There are systems that exist and are deployed that work in similar manner, but they are mechanical and rely on a motor and electricity to spray hot–pepper on the ATMs assailants. Wendelin Jan Stark, a professor at ETH’s department of chemistry and applied biosciences, pointed out their weakness. “A small motor is set in motion when triggered by a signal from a sensor. This requires electricity, is prone to malfunctions and is expensive,” he said.
The primary objective of this technique is to deploy an always–on, always ready solution that isn’t dependent on any system to help the solution work. In the words of the professor, “The objective of his research group is to replace complicated control systems with cleverly designed materials.” reported ETH Zurich.

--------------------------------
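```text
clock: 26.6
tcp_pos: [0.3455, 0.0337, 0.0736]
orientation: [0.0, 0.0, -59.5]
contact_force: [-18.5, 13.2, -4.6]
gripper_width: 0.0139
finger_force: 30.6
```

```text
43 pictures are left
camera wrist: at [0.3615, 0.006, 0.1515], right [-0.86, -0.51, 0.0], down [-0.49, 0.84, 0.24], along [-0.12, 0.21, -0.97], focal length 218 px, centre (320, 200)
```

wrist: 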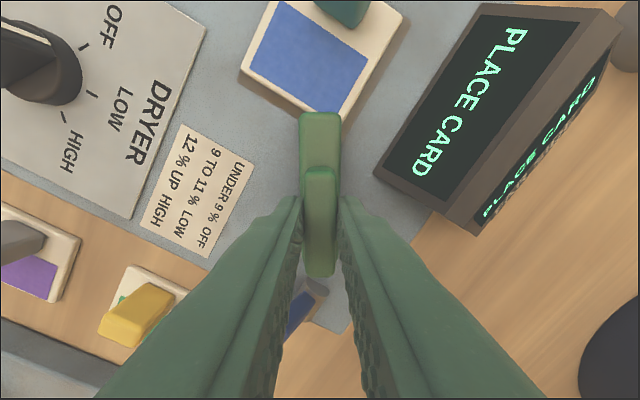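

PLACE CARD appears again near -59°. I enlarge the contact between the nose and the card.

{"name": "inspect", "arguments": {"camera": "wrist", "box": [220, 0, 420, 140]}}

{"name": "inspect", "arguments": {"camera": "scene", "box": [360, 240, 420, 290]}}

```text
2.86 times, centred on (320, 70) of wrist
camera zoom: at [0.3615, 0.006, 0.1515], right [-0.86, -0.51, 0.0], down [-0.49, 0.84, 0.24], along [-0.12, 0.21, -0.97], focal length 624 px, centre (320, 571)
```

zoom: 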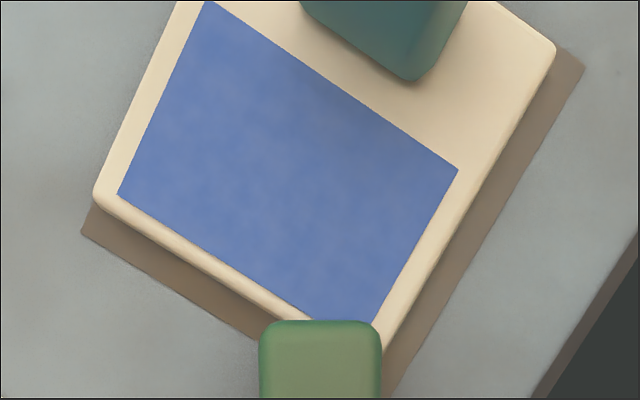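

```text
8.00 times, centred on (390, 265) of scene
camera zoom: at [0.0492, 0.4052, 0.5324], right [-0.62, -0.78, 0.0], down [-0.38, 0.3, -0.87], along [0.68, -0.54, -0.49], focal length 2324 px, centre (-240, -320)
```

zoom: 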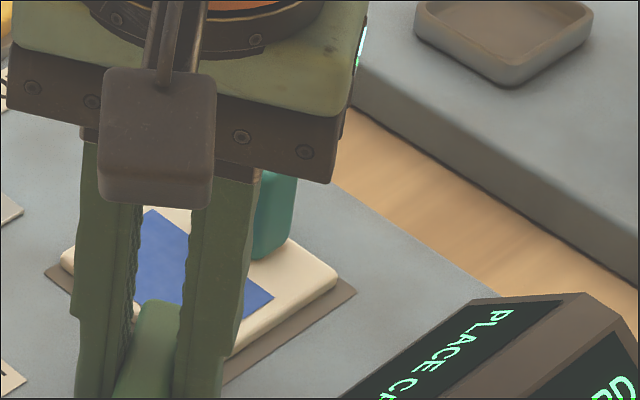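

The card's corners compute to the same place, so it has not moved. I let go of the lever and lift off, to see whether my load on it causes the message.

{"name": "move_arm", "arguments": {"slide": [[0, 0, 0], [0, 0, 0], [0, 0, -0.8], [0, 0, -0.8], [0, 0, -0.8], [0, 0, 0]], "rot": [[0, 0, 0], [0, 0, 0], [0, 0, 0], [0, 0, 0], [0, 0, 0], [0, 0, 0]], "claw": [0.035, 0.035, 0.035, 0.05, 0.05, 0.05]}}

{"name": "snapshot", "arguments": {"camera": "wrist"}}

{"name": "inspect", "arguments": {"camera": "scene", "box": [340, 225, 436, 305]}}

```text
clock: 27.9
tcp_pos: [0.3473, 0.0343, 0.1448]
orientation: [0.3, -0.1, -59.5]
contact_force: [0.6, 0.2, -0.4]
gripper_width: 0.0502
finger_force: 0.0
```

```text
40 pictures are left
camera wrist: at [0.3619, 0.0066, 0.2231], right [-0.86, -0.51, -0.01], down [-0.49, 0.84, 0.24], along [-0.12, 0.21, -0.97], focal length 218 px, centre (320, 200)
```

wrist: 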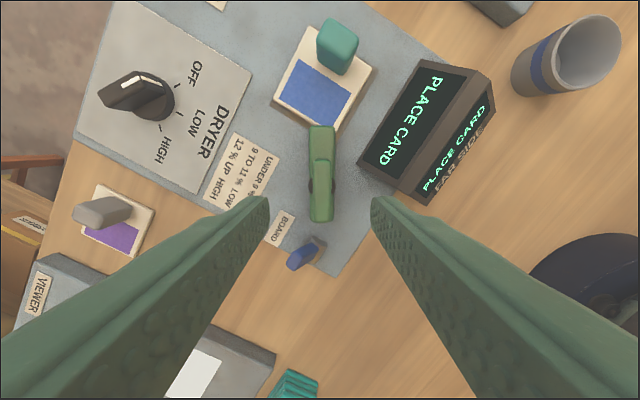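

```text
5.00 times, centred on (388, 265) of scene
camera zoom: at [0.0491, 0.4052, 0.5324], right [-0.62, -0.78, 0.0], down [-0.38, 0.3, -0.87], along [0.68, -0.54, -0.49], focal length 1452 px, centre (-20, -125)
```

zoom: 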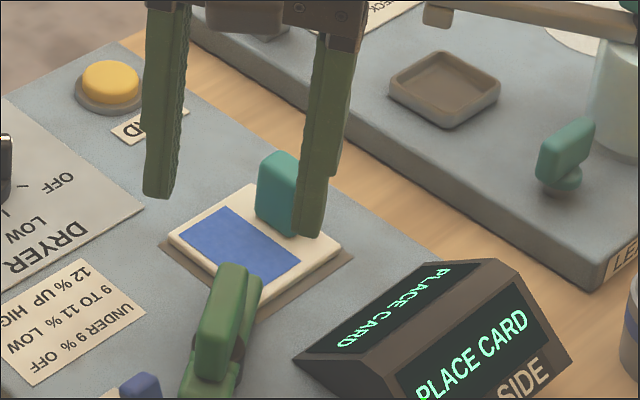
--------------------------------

The researchers at ETH University in Zurich have essentially developed a special film that triggers an intense reaction when destroyed. The team has developed a self-defending surface composed of several sandwich-like layers of plastic. If the surface is damaged, hot foam is sprayed in the face of the attacker.
The mechanism is fairly simple. A honeycomb structure is prepared using plastic sheets and they are joint to form a sandwich like layered coating. The two plastic sheets are separated with a layer of clear lacquer. The honeycombed voids are filled hydrogen peroxide and manganese dioxide separately. When the assailant attacks the ATMs, the honeycomb structure is ruptured on impact, mixing the two chemicals and a strong reaction is triggered.
The reaction produces water vapor, oxygen and heat. The resulting high pressured steam has a surface temperature of 80oC. As an additionally layer of protection, the team has added a special dye that renders the notes useless in case the miscreants do manage to get to the currency vault inside the ATM machine. Going a step further, the team has even put in a specially encoded DNA which can help investigators trace the path of the stolen currency.
Attacks on ATMS have grown in alarming numbers in the recent past. Such techniques could surely help deter the potential thieves. But will the ATM now feature a warning that the premises is protected by such a system?